▶ **JOB**
The required output is a single number: how many lines of the material contain the string "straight".

▶ **SUPPLIED INFORMATION**
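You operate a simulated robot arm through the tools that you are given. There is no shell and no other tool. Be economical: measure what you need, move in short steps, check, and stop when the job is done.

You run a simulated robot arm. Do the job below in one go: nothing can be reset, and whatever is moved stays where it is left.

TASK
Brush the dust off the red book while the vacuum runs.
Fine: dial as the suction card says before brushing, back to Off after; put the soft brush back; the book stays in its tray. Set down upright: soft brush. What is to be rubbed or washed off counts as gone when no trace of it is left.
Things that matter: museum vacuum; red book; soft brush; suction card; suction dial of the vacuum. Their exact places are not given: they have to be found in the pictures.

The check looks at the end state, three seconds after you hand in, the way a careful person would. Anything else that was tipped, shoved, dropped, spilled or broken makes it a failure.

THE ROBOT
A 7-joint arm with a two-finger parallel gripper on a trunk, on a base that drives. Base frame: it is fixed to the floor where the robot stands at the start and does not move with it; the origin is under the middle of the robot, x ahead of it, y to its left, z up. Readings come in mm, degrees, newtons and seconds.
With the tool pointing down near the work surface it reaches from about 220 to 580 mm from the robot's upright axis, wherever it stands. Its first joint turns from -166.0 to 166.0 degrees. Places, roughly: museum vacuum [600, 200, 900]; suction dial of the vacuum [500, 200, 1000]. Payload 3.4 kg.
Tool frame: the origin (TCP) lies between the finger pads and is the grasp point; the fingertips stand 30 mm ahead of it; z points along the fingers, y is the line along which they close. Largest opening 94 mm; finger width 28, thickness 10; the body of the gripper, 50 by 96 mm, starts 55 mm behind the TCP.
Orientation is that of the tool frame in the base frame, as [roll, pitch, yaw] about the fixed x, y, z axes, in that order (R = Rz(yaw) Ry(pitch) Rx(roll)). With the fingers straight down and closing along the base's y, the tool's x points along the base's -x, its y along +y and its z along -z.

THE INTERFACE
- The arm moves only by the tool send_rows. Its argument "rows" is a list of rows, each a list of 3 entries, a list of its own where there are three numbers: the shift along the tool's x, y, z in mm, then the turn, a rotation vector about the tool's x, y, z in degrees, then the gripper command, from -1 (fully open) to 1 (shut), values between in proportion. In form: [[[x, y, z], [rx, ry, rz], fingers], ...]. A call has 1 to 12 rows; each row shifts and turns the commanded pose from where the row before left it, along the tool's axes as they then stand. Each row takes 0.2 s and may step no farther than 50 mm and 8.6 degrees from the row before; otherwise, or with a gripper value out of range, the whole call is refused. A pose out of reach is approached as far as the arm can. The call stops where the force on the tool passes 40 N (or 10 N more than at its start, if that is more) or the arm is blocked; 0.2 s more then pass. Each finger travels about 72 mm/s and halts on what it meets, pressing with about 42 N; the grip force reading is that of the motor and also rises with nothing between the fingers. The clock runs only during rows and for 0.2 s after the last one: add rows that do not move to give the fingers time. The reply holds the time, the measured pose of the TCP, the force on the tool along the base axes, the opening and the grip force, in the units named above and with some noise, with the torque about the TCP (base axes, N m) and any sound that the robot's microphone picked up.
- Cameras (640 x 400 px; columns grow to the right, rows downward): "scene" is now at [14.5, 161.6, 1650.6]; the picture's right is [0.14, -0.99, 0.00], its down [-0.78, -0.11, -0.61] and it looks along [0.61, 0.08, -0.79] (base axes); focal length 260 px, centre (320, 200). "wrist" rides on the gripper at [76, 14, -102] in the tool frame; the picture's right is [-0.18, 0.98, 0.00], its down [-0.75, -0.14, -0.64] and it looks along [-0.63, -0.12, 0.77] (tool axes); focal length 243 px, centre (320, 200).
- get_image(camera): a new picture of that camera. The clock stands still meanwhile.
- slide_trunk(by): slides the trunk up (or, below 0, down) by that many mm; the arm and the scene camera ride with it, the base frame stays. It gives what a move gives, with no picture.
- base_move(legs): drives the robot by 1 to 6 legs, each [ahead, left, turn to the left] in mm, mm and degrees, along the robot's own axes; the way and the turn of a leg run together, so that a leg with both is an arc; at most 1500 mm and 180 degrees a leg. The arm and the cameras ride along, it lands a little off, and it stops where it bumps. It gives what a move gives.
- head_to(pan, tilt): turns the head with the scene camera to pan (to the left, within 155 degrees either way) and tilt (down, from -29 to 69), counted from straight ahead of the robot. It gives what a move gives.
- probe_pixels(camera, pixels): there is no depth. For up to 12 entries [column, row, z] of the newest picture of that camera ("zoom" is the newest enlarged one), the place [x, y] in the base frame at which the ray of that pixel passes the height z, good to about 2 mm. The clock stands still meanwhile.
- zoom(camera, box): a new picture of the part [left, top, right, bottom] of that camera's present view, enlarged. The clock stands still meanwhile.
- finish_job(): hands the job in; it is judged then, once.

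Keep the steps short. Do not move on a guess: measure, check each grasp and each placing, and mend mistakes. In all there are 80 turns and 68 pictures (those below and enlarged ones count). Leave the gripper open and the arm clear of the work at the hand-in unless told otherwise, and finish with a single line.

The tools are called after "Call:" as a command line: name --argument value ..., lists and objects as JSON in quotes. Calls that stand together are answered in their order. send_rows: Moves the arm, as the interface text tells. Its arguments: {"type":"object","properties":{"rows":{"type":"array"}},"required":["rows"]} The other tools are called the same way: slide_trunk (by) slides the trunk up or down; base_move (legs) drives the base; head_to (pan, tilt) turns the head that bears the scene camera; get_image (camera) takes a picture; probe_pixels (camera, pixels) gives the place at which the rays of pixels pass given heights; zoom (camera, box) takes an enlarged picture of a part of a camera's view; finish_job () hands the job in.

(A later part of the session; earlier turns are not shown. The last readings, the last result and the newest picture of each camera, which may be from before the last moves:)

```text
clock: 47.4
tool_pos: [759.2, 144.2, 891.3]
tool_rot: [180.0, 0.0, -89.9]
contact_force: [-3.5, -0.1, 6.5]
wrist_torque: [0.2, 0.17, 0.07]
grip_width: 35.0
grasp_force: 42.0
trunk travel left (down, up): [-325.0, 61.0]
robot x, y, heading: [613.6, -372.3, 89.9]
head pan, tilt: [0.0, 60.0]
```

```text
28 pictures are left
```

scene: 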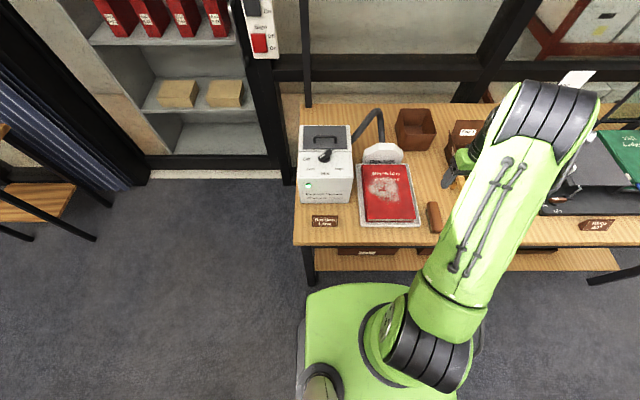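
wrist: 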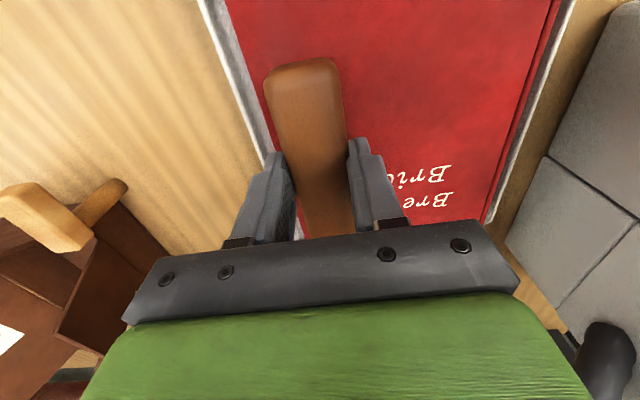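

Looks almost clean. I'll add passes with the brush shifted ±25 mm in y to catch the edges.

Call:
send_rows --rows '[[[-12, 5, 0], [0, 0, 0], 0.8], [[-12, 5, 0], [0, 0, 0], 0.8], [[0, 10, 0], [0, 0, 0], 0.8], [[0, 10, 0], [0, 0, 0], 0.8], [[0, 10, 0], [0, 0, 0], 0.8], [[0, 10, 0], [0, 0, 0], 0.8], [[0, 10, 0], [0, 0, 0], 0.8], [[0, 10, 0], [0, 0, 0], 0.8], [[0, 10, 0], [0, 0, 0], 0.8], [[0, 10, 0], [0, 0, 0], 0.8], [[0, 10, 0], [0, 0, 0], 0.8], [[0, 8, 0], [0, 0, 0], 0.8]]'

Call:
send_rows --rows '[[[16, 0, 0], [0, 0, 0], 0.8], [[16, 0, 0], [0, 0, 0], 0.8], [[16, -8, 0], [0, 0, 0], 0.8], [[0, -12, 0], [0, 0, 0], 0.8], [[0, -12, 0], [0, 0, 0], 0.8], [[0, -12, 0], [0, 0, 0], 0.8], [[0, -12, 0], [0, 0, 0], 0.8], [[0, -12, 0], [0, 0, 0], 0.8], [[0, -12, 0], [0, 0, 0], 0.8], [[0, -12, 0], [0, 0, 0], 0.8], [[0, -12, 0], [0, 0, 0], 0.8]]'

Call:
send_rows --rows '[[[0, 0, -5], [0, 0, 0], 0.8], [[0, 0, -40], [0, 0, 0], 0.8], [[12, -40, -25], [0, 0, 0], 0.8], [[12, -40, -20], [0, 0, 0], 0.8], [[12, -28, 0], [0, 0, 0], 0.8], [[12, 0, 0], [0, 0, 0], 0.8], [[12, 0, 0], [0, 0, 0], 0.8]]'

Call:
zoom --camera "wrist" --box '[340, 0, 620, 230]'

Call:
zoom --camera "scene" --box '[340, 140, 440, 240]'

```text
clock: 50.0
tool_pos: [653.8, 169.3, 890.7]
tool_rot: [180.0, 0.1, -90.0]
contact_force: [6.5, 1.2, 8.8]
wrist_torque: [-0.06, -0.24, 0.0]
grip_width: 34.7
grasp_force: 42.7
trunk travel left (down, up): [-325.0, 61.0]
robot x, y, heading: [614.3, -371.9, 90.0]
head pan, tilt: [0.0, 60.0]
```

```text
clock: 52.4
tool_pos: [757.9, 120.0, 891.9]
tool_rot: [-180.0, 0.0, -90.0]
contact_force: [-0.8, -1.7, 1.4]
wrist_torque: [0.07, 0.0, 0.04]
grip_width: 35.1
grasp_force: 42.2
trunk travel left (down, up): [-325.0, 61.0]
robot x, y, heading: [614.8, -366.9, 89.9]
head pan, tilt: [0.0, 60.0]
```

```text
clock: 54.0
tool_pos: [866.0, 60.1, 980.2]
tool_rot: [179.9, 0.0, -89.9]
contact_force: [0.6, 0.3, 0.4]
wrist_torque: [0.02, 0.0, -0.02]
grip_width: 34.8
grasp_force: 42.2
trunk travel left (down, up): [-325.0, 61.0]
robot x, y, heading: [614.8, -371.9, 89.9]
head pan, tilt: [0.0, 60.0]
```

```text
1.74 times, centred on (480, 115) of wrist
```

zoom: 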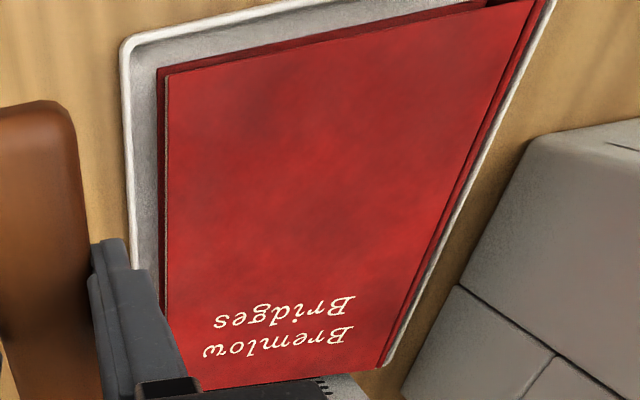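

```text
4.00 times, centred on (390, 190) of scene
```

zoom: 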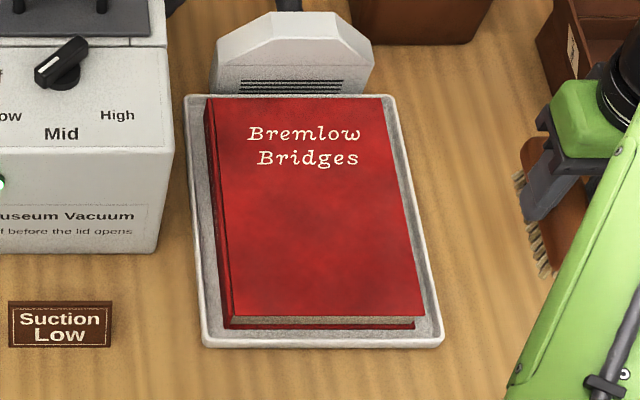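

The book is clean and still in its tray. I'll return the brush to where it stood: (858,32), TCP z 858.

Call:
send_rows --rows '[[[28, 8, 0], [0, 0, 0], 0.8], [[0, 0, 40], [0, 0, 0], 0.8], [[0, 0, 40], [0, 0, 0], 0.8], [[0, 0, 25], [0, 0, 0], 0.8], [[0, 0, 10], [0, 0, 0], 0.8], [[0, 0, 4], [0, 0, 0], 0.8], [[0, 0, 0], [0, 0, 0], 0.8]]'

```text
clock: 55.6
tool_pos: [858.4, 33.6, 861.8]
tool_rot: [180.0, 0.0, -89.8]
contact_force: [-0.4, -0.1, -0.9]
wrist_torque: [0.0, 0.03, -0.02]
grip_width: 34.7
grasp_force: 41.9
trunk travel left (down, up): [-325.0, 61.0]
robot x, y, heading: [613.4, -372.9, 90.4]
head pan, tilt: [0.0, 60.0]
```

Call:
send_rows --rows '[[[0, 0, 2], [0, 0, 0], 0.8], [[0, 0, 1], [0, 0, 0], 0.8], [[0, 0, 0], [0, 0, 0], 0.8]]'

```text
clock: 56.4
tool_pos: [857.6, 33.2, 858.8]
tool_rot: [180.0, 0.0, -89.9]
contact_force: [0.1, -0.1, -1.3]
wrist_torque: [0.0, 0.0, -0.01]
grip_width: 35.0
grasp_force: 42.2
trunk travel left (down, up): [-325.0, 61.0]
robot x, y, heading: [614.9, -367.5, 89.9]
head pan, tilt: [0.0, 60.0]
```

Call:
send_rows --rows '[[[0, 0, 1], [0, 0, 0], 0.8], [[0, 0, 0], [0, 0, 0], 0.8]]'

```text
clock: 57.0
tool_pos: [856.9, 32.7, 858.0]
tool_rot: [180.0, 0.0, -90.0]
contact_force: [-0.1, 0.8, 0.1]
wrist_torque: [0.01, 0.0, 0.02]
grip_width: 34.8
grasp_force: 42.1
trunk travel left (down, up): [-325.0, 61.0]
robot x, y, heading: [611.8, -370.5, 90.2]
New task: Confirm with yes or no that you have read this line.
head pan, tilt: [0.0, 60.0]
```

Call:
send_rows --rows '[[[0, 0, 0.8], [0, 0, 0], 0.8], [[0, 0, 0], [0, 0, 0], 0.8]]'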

▶ **COMPLETED EXERCISE**
2